You probably know what you’d really like to be doing. The thing that makes you stay up late, full of energy, when you thought you were exhausted. The thing that motivated you to go to law school in the first place.

Why aren’t you doing it?

Simple: It’s hard.

The Path to Burnout Starts in Career Services

Weaver said his strategy out of business school amounted to two time-tested rules: (1) Never lose money; and (2) Never forget rule #1.

That led to playing it too safe. Focusing so hard on any potential downside that he completely missed the dramatic upside.

There’s a law school version of this: On-campus interviews.

Students sign up for on-campus interviews because they’re there. They listen to other students talk about competing for the same law firm jobs, and they start to believe that having one of those jobs defines success.
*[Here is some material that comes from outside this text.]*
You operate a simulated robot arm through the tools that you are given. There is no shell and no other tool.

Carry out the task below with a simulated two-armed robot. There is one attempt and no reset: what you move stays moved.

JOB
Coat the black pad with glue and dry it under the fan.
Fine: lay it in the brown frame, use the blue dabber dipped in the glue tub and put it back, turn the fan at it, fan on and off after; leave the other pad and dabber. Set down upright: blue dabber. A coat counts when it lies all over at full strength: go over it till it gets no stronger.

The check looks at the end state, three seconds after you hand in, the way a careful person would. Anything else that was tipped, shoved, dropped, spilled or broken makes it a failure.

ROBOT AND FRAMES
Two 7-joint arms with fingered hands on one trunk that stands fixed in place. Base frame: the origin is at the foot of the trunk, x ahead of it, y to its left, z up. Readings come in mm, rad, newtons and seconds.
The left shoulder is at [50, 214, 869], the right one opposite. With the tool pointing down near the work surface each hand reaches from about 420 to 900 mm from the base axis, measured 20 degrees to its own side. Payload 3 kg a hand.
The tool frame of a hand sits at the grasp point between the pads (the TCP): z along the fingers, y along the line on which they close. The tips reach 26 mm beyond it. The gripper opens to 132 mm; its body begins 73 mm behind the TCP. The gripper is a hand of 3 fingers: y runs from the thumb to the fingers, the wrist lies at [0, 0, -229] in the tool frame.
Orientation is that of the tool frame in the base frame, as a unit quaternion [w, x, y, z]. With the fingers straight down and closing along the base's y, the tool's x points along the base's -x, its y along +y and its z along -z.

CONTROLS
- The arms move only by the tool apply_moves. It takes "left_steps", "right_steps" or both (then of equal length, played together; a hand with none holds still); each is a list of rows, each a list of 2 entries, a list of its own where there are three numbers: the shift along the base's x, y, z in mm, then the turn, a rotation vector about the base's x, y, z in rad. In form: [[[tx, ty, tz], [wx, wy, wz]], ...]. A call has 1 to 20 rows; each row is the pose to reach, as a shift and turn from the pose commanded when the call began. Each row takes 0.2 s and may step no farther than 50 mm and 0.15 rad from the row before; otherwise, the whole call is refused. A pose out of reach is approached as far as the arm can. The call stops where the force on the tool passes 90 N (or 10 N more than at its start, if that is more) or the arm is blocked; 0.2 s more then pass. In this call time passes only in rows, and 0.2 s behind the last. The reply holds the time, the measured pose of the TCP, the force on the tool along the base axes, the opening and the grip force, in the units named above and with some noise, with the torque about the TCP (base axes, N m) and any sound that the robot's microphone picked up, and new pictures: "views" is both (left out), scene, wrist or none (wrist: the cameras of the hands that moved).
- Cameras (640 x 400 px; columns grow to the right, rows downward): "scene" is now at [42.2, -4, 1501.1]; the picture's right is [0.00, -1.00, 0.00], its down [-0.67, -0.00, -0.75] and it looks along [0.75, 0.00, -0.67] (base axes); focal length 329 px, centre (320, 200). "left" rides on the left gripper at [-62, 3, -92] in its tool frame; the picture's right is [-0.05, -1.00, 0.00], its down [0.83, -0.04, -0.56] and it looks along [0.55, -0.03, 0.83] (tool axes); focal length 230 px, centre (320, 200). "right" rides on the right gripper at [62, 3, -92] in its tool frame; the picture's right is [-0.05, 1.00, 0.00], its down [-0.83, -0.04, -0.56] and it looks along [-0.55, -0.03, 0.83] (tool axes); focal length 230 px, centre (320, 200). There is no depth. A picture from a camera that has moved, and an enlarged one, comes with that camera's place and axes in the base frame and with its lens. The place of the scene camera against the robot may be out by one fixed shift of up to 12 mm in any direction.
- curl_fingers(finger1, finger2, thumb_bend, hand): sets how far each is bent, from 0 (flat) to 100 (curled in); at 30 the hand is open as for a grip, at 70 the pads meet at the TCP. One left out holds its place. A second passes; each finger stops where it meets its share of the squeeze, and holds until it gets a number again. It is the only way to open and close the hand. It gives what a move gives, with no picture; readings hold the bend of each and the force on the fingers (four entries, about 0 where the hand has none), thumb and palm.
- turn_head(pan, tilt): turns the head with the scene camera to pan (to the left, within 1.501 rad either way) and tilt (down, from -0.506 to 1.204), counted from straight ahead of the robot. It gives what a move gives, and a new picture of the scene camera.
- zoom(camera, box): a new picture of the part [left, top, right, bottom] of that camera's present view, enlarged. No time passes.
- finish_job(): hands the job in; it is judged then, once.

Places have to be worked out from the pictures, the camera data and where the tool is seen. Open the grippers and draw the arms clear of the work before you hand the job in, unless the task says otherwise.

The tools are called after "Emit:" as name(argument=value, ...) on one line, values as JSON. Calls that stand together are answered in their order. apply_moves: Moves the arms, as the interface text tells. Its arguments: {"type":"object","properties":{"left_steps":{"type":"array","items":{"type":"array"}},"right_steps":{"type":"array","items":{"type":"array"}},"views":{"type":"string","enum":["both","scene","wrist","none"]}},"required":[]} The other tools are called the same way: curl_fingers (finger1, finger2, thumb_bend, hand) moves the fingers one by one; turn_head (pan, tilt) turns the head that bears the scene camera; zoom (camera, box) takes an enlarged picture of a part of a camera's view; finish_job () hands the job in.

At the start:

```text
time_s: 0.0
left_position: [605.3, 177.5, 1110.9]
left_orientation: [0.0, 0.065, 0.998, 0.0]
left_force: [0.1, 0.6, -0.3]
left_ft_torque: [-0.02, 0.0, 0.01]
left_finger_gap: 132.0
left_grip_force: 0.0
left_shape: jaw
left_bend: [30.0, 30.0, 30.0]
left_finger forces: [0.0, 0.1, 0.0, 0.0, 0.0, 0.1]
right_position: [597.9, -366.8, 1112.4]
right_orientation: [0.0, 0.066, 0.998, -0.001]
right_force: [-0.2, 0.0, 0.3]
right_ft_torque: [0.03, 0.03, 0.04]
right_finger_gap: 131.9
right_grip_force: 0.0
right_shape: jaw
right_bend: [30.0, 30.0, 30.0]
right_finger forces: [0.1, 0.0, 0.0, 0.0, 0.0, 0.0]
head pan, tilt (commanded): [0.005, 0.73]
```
Think about it: When you decided to go to law school, were you thinking, “I really want to do discovery for a large law firm for ten years?”

Maybe you were. In that case, go for it! You’ll probably make partner in four years.

But for the rest of us, we do the OCIs and take the law firm jobs for one reason:

FEAR.

Not your financial responsibilities, your lack of experience. Those are just other names for fear.

Why Doing the Hard thing makes everything easier

In The Art of Impossible, Steven Kotler describes the stages of achieving “flow,” that mystical state in which time and self seem to disappear and peak performance emerges.

Kotler says the fundamental elements of achieving peak performance are Motivation, Learning, Creativity, and Flow.

Wanting it and sticking with it is essential. Creativity is the juice. Flow is the catalyst.

But learning — “doing the hard thing” — is indispensable.

Yeah, it’s gonna suck at first. You’re gonna suck at first. But the science of peak performance says you have to do the hard thing if you ever want to feel that state where everything feels effortless.

Or, as Thomas Carlyle said, “No pressure, no diamonds.”

Doing the Hard Thing in a law career

So if you’re looking for your first (or next) legal job, take a step back.

Good lawyers know how to spot issues and build work-arounds. But issue-spotting on law school exams usually has a short time horizon,

Have you issue-spotted your own career five or ten years out?

If you do the easier thing, what of your odds of reaching that place where your work and life flow effortlessly, joyfully?

What if you do the hard thing instead?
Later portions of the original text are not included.